===== PROVIDED TEXT =====

Le prologue suffit, du reste, à poser le personnage: Friedkin y raconte comment il balança à la poubelle les oeuvres de jeunesse que lui avait envoyées Basquiat au début des années 80, une démo de Prince lui demandant de tourner une vidéo prenant bientôt le même chemin. La suite est du même tonneau, et compose le portrait saisissant d’un réalisateur ayant fait ses armes à la télévision, avant d’entamer une carrière cinématographique qui allait en faire l’un des maîtres de Hollywood au début des années 70. Plus dure serait la chute, toutefois, dont atteste un parcours pour le moins chaotique. Friedkin n’est pas, pour autant, du genre à se lamenter. Et son récit est porté par cette énergie fiévreuse qui embrase ses meilleurs films, qu’il assortit d’une lucidité et d’un humour qu’il a volontiers assassin, fût-ce à ses dépens. Ainsi, lorsqu’il écrit, dans le bien-nommé chapitre Hubris, « En l’espace d’un an, grisé par le succès et une vision disproportionnée de mon talent, j’avais été incapable de prendre la mesure à la fois du génie de Lucas et de celui de Spielberg. »

=====

| EXERCISE DIRECTIONS |
Resume the provided text where it left off.

===== SUPPLIED MATERIAL =====

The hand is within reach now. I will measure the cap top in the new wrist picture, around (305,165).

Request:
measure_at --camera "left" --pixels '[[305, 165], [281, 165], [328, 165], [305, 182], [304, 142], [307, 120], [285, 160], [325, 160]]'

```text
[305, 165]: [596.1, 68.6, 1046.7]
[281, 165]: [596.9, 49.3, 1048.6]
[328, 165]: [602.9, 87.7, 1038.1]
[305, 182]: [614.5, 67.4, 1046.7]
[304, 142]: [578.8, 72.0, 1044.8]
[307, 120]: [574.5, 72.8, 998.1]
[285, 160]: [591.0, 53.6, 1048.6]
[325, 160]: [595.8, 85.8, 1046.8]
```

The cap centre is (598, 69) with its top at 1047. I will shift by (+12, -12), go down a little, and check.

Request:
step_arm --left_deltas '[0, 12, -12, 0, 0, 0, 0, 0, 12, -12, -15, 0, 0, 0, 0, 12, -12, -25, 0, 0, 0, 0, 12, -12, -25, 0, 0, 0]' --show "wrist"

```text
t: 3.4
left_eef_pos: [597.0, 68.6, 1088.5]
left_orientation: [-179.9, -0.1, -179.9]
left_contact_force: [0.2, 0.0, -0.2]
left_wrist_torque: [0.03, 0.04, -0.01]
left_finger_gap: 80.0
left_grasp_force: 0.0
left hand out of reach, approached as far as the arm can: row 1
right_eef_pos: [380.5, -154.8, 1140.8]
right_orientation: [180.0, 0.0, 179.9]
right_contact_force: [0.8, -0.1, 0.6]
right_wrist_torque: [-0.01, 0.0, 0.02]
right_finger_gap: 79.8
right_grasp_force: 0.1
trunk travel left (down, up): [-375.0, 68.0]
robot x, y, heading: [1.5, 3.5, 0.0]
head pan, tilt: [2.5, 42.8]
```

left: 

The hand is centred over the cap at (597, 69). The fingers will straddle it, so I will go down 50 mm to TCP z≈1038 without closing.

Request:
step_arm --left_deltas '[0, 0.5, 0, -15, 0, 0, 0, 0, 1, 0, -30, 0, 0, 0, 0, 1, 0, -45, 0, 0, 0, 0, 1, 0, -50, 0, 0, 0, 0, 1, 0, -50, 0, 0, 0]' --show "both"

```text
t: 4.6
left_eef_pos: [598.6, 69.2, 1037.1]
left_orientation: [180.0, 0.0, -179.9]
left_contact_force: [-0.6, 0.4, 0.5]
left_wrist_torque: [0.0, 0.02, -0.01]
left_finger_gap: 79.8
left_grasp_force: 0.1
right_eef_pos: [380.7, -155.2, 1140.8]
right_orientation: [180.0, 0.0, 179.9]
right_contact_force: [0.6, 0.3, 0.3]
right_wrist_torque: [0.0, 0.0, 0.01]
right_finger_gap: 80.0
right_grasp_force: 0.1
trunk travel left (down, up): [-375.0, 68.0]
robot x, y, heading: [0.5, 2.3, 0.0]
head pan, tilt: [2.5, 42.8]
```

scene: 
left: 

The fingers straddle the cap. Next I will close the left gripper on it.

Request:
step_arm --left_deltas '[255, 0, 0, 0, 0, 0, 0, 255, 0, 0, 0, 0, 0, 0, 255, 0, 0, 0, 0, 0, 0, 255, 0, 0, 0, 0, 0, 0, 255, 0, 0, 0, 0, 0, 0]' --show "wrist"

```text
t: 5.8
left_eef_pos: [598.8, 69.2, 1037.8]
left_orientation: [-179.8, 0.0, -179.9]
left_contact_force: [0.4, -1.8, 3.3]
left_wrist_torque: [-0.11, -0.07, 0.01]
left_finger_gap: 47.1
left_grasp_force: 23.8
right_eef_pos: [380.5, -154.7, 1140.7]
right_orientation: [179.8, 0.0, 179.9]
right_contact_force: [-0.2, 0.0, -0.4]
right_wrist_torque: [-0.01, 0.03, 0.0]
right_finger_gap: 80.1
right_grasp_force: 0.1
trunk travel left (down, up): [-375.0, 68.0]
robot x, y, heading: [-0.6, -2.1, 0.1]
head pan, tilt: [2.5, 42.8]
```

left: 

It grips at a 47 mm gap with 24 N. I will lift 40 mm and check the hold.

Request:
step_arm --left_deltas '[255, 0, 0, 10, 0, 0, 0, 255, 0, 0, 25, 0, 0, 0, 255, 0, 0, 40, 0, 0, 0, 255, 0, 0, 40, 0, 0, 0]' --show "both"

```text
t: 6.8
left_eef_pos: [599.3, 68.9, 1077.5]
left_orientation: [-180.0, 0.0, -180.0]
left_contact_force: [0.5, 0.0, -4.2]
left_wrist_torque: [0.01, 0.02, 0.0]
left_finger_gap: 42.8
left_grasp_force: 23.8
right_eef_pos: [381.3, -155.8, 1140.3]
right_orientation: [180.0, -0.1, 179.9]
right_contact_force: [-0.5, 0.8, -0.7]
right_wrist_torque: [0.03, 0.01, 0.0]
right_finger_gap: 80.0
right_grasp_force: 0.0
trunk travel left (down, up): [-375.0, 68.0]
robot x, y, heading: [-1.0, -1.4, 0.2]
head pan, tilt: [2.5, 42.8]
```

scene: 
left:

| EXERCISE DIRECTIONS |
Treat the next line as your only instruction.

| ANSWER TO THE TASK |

=====

| ANSWER TO THE TASK |
Echouer mieux

Qu’à cela ne tienne, porté par un perfectionnisme maladif -le genre à appeler personnellement chaque jour pendant six mois les projectionnistes des 26 salles présentant à l’origine The Exorcist, afin de s’assurer de la conformité des conditions de projection- et un jusqu’au-boutisme forcené, Friedkin a composé une oeuvre fascinante, cernant comme peu d’autres l’ambivalence de la nature humaine, question d’accointances personnelles. On ne s’émouvra donc point de la part éventuelle de mythomanie entrant dans ses mémoires. En plus du cinéaste fulgurant que l’on sait, William Friedkin s’y révèle un conteur hors-pair, et cette autobiographie se dévore avec la même gourmandise qu’un polar du James Ellroy de la grande époque. Un bouquin génial, que l’auteur, grand seigneur, ponctue par une tirade n’appartenant qu’à lui: « Je n’ai pas fait mon Citizen Kane, mais il me reste du travail à faire (…) Il est possible que j’échoue encore. Peut-être que la prochaine fois j’échouerai mieux. »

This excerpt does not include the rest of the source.